**Work to do:**
Pick out each line containing the string "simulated" and copy it.

**Information provided:**

-- Begin --

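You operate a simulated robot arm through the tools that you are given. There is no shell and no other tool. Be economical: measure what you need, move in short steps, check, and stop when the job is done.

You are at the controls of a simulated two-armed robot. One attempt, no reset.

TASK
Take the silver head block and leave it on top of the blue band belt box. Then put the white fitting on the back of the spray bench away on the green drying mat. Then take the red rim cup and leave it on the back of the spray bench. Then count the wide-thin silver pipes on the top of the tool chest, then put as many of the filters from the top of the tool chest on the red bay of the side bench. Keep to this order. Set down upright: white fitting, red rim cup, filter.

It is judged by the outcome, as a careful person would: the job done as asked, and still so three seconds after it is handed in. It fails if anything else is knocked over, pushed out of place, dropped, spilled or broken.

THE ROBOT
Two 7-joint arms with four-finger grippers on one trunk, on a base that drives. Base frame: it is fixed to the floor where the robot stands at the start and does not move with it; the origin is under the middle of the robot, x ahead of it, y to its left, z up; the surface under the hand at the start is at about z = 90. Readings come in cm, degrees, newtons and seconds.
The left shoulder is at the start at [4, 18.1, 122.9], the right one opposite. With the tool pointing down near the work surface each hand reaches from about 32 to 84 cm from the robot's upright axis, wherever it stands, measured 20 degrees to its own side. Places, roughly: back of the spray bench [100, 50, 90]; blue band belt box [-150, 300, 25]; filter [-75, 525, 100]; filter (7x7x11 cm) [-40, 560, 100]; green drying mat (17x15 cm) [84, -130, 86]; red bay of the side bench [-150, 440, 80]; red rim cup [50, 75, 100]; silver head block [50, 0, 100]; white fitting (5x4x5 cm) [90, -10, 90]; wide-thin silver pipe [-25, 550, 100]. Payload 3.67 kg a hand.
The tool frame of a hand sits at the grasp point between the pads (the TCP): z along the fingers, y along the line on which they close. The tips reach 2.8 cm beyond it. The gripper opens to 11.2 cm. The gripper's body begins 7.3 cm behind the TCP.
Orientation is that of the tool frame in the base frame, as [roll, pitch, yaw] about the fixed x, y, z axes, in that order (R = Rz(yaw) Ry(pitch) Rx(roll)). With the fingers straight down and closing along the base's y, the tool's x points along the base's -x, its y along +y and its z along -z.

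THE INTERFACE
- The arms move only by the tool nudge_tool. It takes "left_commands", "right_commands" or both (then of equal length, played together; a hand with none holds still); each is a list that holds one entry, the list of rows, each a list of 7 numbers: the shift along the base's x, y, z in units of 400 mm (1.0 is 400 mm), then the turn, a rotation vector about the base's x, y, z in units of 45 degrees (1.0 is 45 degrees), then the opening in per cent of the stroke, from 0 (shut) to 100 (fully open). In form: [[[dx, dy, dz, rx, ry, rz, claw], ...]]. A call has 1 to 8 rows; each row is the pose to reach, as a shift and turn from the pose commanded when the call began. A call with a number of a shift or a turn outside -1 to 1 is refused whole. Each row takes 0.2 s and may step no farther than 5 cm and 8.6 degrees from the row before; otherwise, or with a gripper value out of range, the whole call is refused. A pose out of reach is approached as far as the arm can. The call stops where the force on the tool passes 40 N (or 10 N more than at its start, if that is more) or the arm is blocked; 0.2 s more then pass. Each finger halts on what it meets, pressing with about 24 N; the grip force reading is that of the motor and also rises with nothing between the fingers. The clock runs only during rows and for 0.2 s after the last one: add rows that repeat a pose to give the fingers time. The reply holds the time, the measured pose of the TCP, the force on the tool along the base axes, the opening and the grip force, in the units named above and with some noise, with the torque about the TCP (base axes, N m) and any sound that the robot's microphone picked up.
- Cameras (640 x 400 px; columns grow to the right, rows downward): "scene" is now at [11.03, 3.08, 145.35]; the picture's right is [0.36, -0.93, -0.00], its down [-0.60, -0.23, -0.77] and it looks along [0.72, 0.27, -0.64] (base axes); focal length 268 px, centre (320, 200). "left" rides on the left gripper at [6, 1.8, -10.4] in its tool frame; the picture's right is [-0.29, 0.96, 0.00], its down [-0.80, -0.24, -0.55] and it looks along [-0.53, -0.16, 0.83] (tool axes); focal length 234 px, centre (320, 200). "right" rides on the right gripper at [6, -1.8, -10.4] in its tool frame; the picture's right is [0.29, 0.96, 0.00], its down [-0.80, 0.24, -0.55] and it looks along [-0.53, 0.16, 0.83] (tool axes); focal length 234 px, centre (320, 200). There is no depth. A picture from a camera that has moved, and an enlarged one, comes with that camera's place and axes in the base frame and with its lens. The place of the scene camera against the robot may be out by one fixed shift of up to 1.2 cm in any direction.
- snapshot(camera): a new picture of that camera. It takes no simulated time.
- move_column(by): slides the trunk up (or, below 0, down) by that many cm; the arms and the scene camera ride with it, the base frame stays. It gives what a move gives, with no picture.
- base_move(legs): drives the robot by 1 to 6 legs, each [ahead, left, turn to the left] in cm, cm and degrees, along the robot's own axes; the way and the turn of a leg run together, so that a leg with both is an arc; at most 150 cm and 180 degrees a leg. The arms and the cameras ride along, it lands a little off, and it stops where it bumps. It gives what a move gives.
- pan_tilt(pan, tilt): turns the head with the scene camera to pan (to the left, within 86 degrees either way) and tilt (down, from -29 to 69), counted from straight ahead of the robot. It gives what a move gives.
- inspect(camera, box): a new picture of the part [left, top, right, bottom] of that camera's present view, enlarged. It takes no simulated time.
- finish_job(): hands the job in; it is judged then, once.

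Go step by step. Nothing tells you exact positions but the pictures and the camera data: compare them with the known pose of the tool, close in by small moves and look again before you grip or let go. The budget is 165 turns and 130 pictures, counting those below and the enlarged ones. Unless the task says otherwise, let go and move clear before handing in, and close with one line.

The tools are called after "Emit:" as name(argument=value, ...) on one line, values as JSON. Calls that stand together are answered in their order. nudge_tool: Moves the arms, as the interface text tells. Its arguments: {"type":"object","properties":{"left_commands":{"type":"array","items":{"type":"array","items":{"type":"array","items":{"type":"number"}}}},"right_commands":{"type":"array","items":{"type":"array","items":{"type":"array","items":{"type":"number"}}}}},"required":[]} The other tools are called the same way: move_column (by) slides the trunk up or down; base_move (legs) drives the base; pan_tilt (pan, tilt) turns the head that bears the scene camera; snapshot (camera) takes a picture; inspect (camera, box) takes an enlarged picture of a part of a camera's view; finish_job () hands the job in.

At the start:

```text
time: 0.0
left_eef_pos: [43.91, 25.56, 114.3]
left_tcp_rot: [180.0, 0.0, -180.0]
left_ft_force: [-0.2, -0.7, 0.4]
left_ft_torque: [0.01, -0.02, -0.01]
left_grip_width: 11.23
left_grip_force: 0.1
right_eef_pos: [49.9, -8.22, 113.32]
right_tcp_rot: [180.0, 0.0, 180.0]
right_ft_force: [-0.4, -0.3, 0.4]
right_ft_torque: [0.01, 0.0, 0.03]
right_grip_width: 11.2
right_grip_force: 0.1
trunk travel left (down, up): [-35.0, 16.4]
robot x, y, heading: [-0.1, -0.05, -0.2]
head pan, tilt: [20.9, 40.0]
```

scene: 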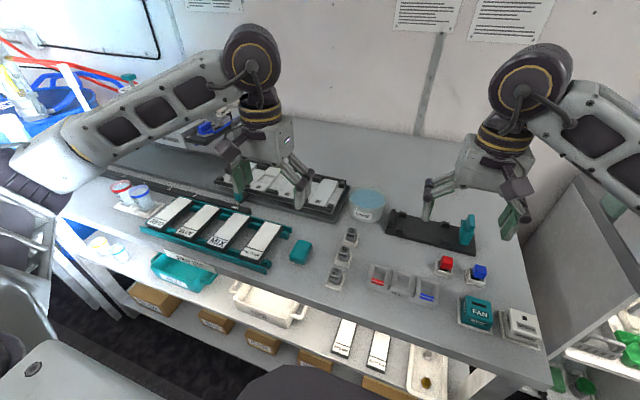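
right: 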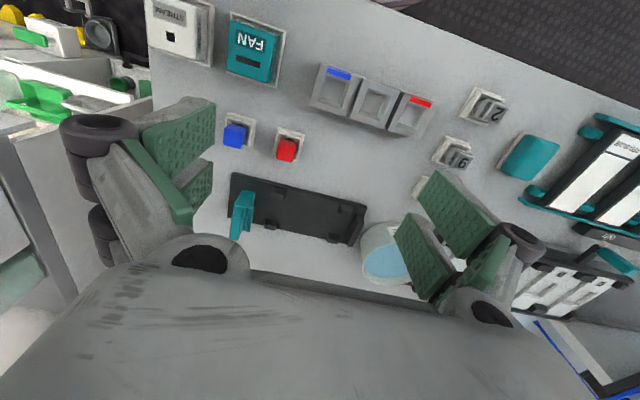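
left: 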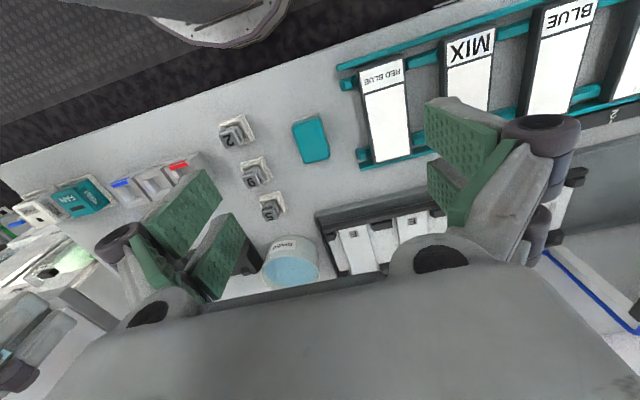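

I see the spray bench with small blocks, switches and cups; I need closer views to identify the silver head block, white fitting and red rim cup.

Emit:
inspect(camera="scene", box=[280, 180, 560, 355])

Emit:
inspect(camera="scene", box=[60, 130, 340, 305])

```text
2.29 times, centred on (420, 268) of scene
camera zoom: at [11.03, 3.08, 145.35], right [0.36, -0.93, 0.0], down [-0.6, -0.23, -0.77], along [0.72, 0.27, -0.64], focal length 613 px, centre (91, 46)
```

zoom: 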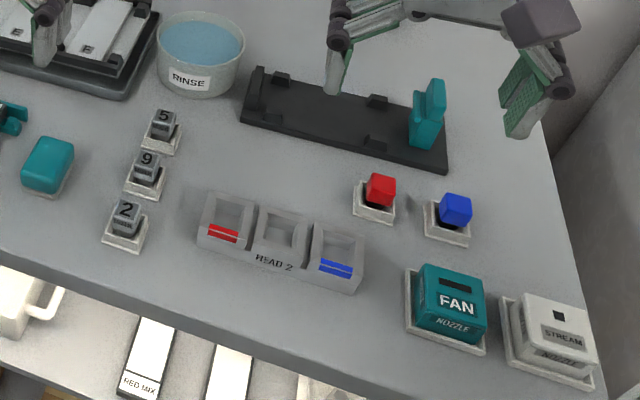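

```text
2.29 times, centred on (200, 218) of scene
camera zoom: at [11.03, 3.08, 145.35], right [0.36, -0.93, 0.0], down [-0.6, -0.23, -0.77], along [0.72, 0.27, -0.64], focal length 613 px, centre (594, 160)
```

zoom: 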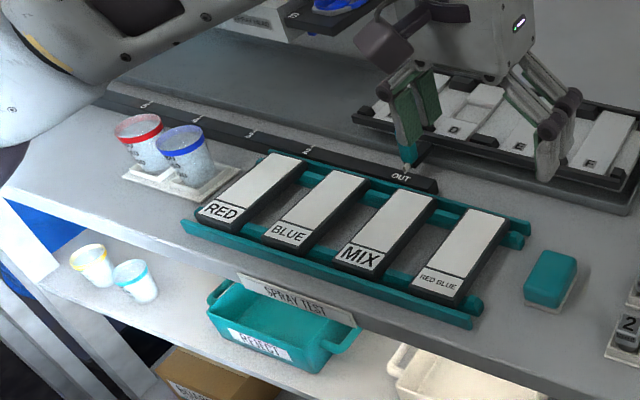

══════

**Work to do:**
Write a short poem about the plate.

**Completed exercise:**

-- End --

**Completed exercise:**
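You operate a simulated robot arm through the tools that you are given. There is no shell and no other tool. Be economical: measure what you need, move in short steps, check, and stop when the job is done.
You are at the controls of a simulated two-armed robot. One attempt, no reset.
- snapshot(camera): a new picture of that camera. It takes no simulated time.
- inspect(camera, box): a new picture of the part [left, top, right, bottom] of that camera's present view, enlarged. It takes no simulated time.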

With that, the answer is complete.